[START Page]

HARARE, Zimbabwe, Nov. 30 - Even as a four-day festival here marked the end of the World Council of Churches’ Ecumenical Decade of the Churches in Solidarity with Women 1988-98, delegates reached consensus on a forward-looking challenge that builds on the Decade’s four major themes: economic justice, women’s participation in the church, racism and violence against women.

The 1,200 delegates from around the world, including 125 from the United States, spoke clearly: We are celebrating the end of the Decade but we can’t accept being dismissed.

Participants in the Nov. 27-30 Decade Festival, held on the campus of Harare’s Belvedere Technical Teachers’ Training College, celebrated the Decade program’s broad reach into grassroots church communities, increased participation of women in church leadership and a heightened awareness in both church and society of women's strengths and struggles.

"The Decade opened things up for women around the world," said Karen Hessel, Director of the Justice for Women Program in the National Council of the Churches of Christ in the U.S.A., New York City. Reports from 75 "Living Letters" team visits to 330 churches, 68 national councils and some 650 women’s groups during the course of the Decade revealed that "much education and advocacy happened," she said.

Nevertheless, Festival participants acknowledged that many churches ignored or resisted the program, a framework within which churches could look at their structures, teachings and practices with a commitment to the full participation of women.

As the Decade ends, "women have expressed a real anxiety that the churches will heave a sigh of relief that the women have stopped talking," commented Dr. Aruna Gnanadason, Program Executive, WCC Women's Program, Geneva, Switzerland, addressing the "Decade Festival: Visions Beyond 1998."

"In many places, there has been a reduction in funding and staff for work supporting women," she said. "The challenge is to ensure that the solidarity we seek is sustained. It is important that we ask the churches to recommit themselves to the issues the Decade has raised."

[END Page]
[START Provided material]

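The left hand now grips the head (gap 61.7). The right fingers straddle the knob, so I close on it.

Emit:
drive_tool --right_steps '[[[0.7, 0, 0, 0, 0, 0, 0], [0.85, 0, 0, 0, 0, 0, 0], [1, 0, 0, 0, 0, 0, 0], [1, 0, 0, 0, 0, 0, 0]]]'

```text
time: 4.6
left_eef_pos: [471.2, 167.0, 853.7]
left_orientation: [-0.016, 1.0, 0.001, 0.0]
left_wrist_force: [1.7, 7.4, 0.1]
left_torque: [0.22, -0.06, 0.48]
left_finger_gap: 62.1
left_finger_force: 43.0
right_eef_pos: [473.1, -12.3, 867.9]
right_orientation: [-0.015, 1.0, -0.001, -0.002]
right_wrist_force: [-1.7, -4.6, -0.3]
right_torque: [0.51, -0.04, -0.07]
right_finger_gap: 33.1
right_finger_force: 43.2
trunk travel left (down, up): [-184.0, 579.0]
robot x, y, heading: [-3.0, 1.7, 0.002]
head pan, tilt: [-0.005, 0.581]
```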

[END Provided material]

*Exercise instructions:*
Please continue the page.

*The response:*
"We now have to emphasize that issues such as the economic exclusion of millions of women and the demands that somehow women have to keep themselves and their families alive; violence against women that tears the fabric of our families, our societies and even our churches, or racism and xenophobia that keeps even us as women divided, are in fact ecclesiological challenges. What we need to emphasize here is that these are all concerns that threaten the unity of the churches - the very being of the church," Dr. Gnanadason said.

The delegates - mostly women but including a few men - pressed for a clear framework for follow up, with a "checkpoint" in four to five years. The Ecumenical Decade will be the theme of one of three main plenaries during the WCC's Eighth Assembly, meeting Dec. 3-14 at the University of Zimbabwe in Harare, and the challenge adopted during the Decade Festival will be put to the leaders of the 330-plus WCC member churches there.

"I believe the document provides a strong stimulus for action, thoughtful theology and a bold middle ground where we don’t agree," commented Dr. Kathleen Hurty of New York City, a member of the Evangelical Lutheran Church in America who heads Church Women United. "Let’s commit ourselves as this part of the church to work toward accountability on the significant principles."


Festival participants’ challenge, framed as a letter to the WCC Assembly, implores the world’s churches to declare that violence against women is a sin, urges them to commit resources to "restore (women) to their rightful place in God's household," and urges them to work to end economic injustice and racism. "The world is not yet a safe space for us," said Thoko Mphumlwana of South Africa, among presiders.

The tightly packed document - six pages, single spaced in its English version - presses more than a dozen specific initiatives. Particularly strong wording demands the elimination of all violence in various forms, giving pointed attention to violence in the church as "a heresy, an offense against God, humanity and the earth."

The Decade Festival on its second day had held what is believed to have been a global "first" - a special hearing, incorporated into a liturgy, on the issue of violence against women in the church. During an emotion-filled morning, church women from five nations offered harrowing personal testimonies of violence and abuse. The statements included stories of rape, domestic beatings, sexual trafficking, abusive employment practices and exclusion by church institutions.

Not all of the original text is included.